O mesmo se diga da coesão territorial. O que é a coesão como componente de um ministério? Poderá ser o universo das ações que possam criar essa ligação, ou seja atividades dependentes de outros ministérios, como a indústria, o comércio, a agricultura, as visas de comunicação e tantos outros componentes. Qual o resultado? As decisões ou os projetos saltam de ministério em ministério e desaparece a própria coesão. Os ministérios devem ter por base as atividades concretas da atividade social e não o universo das suas relações.
Por isso a norma governativa deverá ser: governo com menos ministérios para que possam ser melhores e mais funcionais. Não sejam para criar problemas ou burocracias, mas para encontrar e viabilizar soluções.
Também não se capta como necessidade a existência de ministros adjuntos, depois acrescentados com a multiplicação dos secretários de Estado. Algo que sempre me fez confusão é que tenhamos ministro da edução e secretário de estado da educação, ministro adjunto e secretário de estados adjunto, para as mesas funções. Daí que surjam num governo 40 secretários de Estado, o que convenhamos é demais… A norma deve ser: Menos ministérios, e orientados para as atividades concretas da vida social.
2 Segunda norma a superar: diminuir na governação a carga burocrática. É uma queixa com que qualquer utente dos serviços públicos frequentemente avança: o excesso de burocracia. Toda a gente critica, mas todas as estruturas governativas a não governativas a potencializam, como o excesso de ministérios ou a multiplicação de normas para justificar os ministérios.
Consultados os dicionários, podemos encontrar definições como império dos gabinetes, depois traduzido em definições e normas baseadas na organização de serviços ou divisão de tarefas ou competências, “que privilegia as funções hierárquicas de maneira a dispor de uma grande quantidade de trabalho de uma forma rotineira”, ou “influência abusiva da administração, impedindo o prosseguimento de uma ação com procedimentos oficiais desnecessários”.

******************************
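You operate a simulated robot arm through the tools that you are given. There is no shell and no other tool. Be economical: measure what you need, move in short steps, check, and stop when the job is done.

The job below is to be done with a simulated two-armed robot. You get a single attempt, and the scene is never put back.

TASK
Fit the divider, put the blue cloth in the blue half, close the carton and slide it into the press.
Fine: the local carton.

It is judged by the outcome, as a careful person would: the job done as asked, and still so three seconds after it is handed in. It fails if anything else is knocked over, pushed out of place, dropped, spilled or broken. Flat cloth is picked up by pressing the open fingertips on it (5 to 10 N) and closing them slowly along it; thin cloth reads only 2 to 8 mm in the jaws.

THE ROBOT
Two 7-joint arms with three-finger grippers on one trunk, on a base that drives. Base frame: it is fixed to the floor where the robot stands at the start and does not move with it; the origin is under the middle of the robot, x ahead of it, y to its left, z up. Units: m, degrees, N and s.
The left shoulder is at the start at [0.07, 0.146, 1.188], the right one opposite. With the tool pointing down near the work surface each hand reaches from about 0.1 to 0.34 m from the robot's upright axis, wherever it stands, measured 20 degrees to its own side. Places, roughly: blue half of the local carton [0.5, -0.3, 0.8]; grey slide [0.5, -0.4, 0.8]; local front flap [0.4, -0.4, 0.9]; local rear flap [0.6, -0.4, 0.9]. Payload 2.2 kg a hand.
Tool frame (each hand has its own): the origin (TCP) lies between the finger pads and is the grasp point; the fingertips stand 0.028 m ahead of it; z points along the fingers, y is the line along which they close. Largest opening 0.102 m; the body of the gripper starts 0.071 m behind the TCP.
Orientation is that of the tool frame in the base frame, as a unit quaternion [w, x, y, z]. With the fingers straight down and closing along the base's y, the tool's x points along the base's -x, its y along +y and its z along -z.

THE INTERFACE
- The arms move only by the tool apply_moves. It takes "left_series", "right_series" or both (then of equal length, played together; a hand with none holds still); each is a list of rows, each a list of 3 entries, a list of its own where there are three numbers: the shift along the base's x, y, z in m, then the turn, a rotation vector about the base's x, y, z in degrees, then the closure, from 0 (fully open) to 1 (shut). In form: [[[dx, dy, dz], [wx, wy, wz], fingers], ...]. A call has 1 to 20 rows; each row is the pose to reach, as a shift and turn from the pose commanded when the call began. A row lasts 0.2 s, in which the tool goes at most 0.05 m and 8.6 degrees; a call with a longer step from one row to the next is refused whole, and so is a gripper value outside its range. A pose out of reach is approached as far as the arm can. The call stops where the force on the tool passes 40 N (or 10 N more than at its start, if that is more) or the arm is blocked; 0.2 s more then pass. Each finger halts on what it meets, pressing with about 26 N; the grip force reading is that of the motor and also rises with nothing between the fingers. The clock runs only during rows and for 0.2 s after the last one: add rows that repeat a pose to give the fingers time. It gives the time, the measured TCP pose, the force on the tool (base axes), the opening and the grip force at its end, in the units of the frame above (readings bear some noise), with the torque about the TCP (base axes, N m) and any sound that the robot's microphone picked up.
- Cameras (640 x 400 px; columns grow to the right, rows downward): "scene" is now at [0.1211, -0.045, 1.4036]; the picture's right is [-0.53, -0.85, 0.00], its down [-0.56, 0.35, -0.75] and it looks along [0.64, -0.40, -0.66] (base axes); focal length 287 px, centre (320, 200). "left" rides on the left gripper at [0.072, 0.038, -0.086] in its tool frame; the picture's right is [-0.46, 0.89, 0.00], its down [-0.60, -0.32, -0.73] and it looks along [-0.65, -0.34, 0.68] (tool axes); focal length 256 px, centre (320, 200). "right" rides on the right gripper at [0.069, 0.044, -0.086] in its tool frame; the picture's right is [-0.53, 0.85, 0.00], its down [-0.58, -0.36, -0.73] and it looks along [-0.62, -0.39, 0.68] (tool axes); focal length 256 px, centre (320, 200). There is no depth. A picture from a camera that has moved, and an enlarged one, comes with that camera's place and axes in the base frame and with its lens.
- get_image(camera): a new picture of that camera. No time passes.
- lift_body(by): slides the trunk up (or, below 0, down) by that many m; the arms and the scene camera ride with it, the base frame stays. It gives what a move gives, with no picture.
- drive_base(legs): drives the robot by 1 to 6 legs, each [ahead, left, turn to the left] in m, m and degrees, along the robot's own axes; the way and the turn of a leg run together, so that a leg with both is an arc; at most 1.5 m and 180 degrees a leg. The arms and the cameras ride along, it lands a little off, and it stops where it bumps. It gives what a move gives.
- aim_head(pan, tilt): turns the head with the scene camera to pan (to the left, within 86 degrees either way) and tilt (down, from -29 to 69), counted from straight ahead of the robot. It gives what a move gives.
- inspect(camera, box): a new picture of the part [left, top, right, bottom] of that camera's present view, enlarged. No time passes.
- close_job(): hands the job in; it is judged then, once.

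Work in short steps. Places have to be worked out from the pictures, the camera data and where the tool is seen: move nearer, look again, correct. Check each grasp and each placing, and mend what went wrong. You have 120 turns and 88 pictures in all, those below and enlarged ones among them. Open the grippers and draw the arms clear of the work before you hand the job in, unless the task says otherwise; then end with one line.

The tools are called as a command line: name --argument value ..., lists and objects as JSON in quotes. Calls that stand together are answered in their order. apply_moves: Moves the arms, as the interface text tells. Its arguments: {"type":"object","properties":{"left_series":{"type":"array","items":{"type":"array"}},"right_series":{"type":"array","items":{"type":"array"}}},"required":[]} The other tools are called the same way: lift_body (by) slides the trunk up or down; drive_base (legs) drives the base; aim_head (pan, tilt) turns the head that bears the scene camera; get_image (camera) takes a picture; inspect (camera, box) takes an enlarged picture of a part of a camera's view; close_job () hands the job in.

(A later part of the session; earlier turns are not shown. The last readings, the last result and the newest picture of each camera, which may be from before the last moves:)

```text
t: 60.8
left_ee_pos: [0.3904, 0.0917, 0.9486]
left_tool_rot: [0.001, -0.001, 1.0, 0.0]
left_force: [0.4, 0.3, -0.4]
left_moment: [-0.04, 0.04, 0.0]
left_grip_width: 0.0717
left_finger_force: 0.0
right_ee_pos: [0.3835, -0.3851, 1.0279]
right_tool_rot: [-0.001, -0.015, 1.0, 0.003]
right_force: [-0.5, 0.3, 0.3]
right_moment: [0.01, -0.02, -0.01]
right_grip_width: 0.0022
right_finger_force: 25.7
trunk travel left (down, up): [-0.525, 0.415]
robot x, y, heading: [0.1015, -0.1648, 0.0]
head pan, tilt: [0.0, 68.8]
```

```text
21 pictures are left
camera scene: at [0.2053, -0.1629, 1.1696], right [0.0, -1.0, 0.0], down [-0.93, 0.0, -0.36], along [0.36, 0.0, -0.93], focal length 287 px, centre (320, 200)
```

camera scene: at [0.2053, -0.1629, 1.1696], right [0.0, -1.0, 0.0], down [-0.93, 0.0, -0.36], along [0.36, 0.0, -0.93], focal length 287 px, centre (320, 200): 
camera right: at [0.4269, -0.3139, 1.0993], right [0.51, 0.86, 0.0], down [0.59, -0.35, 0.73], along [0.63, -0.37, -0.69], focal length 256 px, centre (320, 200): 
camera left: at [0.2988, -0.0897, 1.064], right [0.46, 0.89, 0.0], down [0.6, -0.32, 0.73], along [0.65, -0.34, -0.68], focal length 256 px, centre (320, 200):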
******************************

A superação destas situações é uma exigência social, quer para os cidadãos como para os próprios serviços e sua funcionalidade social.

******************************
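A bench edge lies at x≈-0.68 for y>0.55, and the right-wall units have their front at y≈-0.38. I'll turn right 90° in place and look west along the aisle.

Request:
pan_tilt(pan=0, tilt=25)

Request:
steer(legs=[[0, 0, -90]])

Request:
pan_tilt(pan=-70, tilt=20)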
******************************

3 Uma terceira proposta para o governo: desenvolver a capacidade de escuta e de diálogo social. Isto passa pela definição de prioridades nos projetos apresentados. Implica falar e discutir apenas sobre o que é útil e realizável em tempo oportuno, em vez de projetos que fomentam a discussão e a que nunca é dado andamento. Não são apenas os aeroportos ou a alta velocidade, mas tantos projetos de imediata e necessária atualidade que encostam nas discussões e não chegam às realizações.
4 É indispensável valorizar os meios de uma comunicação social fundamentada, que supere a comunicação infundada e interesseira, como a que cada vez mais se afirma nas chamadas “redes sociais”, fonte de falsidades e de mentira interesseira. Podemos verificar por exemplo como os meios de comunicação local e regional podem desempenhar uma função formativa e pedagógica nesse domínio e devem ser apoiados nesse mesmo sentido.
5 Outra recomendação: criar e orientar uma dimensão social e informativa, capaz de tornar a chamada Inteligência artificial para o serviço da pessoa e da sociedade, ajudando a superar a dimensão manipuladora que se tem vindo a afirmar, facto para o qual o Papa Francisco veio também chamar a atenção.
E já que afalamos no Papa Francisco, recomendamos aos futuros governantes a leitura cuidada da mensagem do Dia da Paz deste ano, em que este tema da inteligência artificial é abordado pelo prisma da dignidade da pessoa e da sociedade.
Tudo isto pode ser motivo para os responsáveis lembrarem alguns conceitos orientadores: o apelo à construção nas leis e na prática pelo respeito pela dignidade humana, sendo o diálogo o caminho mais adequado para o entendimento, a orientação pelos valores e não pelas vantagens ou desvantagens dos projetos ou comportamentos.
Em tempo em que se fala muito em cultura e em que se chama cultura a qualquer atividade humana, mesmo sem valor intelectual ou artístico, importa construir uma nova dinâmica de cultura, a cultura da aproximação e do encontro, avessa ao culto da divisão e do confronto.
Um dos conceitos que o Papa Francisco tem vindo a propor nos seus escritos e mensagens, e que custa a entrar na mentalidade social, é o conceito do “amor político”, que poemos considerar expresso por exemplo nesta passagem: “A boa política procura caminhos de construção de comunidade nos diferentes níveis da vida social, a fim de reequilibrar e reordenar a globalização para evitar os seus efeitos desagregadores” (Fratelli Tutti, 182).
Este conceito do amor político, o que busca o bem comum, tem vindo a ocupar recomendações nas últimas mensagens, o que traduz o conceito fundamental de que toda a ação política é uma ação de toda a pessoa, nas suas dimensões mais amplas. Este aproximar da espiritualidade bíblica, evangélica, ética, filosófica, espiritual, ao universo da ação organizativa, histórica, cultural e política constitui uma verdadeira mudança de paradigma na vida das comunidades organizadas.
Pena é que não se tenha ainda dado por isso.